History of Runway Grooving
With the innovation of larger aircraft in the 1960’s, hydroplaning was becoming a more prominent problem. In order to combat this dangerous landing issue, NASA launched an intensive research program at its Langley Research Center to prevent plane tires from rolling or sliding across waterlogged pavement, potentially leading to planes being lifted away.
These researchers found that cutting slim grooves in the concrete created thin passages by which excess water follows and is run away from the runways. In this way, the risk of hydroplaning was reduced and planes were able to navigate wet runways more safely. By 1967, the Federal Aviation Administration’s and NASA’s efforts to improve safety resulted in grooving becoming a standard.
Benefits of Runway Grooving
- Reduces hydroplaning, both dynamic (standing water) as well as viscous (wet pavement with or without standing water).
- Maintains a higher level of contact between tires and pavement under weather conditions causing wet pavement.
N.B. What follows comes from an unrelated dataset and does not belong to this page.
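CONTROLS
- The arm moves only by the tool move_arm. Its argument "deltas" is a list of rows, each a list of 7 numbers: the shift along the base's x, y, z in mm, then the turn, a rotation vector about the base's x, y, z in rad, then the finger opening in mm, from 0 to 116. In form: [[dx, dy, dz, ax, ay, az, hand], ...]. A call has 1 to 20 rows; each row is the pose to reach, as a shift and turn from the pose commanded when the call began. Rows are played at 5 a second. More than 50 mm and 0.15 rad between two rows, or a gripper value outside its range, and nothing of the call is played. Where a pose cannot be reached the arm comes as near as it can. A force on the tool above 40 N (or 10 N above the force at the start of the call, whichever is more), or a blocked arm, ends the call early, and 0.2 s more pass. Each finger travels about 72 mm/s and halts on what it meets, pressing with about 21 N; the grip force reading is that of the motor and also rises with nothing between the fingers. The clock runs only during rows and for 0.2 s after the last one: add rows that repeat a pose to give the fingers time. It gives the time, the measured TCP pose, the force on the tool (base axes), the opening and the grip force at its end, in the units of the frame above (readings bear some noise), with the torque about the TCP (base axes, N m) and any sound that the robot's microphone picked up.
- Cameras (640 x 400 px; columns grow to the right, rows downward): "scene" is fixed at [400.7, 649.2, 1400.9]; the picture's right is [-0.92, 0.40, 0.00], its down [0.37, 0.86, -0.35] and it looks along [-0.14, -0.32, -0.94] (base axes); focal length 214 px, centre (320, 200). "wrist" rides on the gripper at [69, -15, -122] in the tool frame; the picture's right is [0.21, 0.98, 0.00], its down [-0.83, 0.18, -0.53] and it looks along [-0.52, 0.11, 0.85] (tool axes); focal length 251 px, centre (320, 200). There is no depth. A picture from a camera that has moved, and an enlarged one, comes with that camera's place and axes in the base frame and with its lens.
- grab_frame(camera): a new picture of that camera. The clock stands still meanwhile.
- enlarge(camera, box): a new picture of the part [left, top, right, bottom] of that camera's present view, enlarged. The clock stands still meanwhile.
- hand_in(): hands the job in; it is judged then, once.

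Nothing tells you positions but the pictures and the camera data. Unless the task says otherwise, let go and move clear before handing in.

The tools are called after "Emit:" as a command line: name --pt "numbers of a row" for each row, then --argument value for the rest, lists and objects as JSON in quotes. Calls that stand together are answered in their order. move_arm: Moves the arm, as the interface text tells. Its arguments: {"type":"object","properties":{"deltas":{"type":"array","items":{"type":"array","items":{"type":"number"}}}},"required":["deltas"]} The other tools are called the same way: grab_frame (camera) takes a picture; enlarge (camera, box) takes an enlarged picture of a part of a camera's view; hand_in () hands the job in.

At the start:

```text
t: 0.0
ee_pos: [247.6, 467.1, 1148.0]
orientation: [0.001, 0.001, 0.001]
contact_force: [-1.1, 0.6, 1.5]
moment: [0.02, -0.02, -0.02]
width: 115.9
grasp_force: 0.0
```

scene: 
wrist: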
- Allows for ample direction and breaking control of the aircraft when landing
- Transverse grooving allows for slight drainage of water, though not complete drainage
- Friction is provided by pavement texture
- Grooves cause water to fall through, minimizing water on top and allowing tires to grip the pavement.
- Worn down aircraft tires brake better on a grooved runway than new tires would on a non-grooved runway on wet pavement.